Qui però il distillato della risorsa linguistica della vallata trentina e il dettato in lingua italiana stanno in un rapporto paritario, decisivo nel creare le condizioni per una contemplazione non fraintendente del paesaggio morale che si dispiega nel loro corrispondersi. In altri termini, il testo italiano non fronteggia quello “dialettale” con intenti di servizio al modo di una traduzione, ma veicola l’impulso originariamente bilingue di questa poesia, dove l’intensità emotiva di uno sguardo che si abbandona senza sollecitare facili consolazioni al contatto con un reale in cui convivono lucidamente registrati gli incanti di sempre e le acuminate cuspidi della memoria. Senza azzardare formule critiche che propongano una schedatura di questi versi ai fini di un loro inserimento nelle mappe della produzione lirica contemporanea, non si nasconderà la sensazione di trovarci di fronte a un esercizio che sembra coordinare il proprio respiro con quello di una classicità senza classicismi, in cui la poesia non pare nutrire dubbi sul proprio diritto all’esistenza cercando una misura esatta iuxta propria principia. Il dialetto non offre rifugio e l’italiano non lo sollecita.
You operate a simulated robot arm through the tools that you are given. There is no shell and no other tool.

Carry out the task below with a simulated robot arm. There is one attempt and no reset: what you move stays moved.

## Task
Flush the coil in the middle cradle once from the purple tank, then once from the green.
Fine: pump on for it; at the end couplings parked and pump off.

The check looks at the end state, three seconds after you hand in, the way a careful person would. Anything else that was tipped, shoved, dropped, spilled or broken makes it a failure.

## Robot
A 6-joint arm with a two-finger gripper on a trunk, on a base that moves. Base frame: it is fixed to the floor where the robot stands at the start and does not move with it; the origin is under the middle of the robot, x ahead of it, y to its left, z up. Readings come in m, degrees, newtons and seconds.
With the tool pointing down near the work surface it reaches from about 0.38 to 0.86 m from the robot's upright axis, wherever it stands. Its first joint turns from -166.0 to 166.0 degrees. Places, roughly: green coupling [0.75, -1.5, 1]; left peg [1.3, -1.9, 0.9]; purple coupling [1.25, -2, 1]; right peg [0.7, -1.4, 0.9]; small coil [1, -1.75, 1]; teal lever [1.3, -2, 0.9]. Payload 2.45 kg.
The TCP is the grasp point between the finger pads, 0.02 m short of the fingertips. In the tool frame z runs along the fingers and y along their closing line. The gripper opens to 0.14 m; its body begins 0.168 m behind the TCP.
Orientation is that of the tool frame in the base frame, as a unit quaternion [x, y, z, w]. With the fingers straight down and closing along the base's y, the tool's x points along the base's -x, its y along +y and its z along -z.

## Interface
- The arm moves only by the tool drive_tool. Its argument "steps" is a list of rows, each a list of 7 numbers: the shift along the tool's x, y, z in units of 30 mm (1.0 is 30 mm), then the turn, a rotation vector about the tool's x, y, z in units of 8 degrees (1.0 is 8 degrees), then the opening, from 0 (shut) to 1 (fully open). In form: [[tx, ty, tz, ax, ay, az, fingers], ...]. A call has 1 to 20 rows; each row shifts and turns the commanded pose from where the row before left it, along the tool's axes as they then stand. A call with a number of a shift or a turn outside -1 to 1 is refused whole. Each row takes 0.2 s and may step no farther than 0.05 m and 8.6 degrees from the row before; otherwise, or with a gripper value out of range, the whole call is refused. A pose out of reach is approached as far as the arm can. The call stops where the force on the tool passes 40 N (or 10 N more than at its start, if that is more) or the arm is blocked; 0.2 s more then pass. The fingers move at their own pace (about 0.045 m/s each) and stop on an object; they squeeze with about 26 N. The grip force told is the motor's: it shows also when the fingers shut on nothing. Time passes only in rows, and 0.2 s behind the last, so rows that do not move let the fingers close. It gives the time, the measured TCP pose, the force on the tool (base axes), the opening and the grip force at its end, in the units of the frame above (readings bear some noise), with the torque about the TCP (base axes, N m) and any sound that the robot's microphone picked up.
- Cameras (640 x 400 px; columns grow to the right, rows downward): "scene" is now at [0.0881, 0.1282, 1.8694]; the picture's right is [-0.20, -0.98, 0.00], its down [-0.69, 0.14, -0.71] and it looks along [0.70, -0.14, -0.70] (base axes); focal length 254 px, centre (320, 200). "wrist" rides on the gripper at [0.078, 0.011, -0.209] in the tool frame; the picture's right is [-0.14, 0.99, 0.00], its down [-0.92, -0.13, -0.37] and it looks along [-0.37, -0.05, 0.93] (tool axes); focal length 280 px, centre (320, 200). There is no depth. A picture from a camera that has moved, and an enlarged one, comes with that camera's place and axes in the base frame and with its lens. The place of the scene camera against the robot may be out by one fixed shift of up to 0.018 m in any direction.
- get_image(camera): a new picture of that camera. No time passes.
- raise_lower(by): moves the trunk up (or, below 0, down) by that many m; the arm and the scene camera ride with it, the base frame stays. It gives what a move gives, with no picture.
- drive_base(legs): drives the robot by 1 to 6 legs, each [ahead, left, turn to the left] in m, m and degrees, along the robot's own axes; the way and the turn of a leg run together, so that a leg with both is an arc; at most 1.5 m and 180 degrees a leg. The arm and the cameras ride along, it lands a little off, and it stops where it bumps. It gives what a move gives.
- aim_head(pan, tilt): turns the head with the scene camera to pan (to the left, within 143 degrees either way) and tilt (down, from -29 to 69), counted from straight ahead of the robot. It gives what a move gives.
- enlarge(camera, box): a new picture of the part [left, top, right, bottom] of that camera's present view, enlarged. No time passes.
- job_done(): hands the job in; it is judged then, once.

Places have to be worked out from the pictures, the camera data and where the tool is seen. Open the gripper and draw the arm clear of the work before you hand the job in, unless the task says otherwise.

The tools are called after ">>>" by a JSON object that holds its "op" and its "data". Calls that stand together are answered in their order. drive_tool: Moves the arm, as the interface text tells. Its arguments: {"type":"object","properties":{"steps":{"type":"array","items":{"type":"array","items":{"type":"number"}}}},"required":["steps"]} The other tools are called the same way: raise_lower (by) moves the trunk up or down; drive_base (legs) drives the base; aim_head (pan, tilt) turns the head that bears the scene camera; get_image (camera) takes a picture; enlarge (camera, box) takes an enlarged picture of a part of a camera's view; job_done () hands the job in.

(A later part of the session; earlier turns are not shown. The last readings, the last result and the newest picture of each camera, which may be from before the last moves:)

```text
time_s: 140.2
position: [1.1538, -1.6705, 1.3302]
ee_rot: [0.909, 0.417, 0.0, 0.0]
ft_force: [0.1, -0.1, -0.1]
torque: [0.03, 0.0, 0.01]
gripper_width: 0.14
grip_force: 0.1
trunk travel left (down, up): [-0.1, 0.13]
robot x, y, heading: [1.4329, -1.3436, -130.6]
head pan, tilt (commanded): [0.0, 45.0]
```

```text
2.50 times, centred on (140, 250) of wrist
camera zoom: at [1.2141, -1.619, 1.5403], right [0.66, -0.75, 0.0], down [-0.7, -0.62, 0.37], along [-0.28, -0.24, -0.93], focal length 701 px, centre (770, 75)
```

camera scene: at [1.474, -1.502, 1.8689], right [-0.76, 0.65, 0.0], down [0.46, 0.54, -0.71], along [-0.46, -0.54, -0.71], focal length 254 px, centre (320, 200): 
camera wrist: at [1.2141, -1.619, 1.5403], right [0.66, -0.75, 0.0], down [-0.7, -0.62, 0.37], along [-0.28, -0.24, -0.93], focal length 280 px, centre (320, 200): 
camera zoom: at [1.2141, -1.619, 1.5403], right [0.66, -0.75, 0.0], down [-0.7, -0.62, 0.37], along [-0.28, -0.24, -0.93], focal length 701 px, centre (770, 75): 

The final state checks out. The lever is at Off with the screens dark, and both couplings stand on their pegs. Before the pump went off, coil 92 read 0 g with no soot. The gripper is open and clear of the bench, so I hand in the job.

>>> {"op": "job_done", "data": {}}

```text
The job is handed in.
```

Nel riproporsi così simile e così diversa nei due idiomi questa poesia esalta l’inevitabile identificazione del suo luogo nello spazio che continuamente si viene invitati a ripercorrere oscillando tra l’uno e l’altro, che è quello in cui la sensibilità che la abita non cessa di esporsi all’impatto con la superficie sulla quale l’esistenza indurisce le sue evidenze più indiscutibili.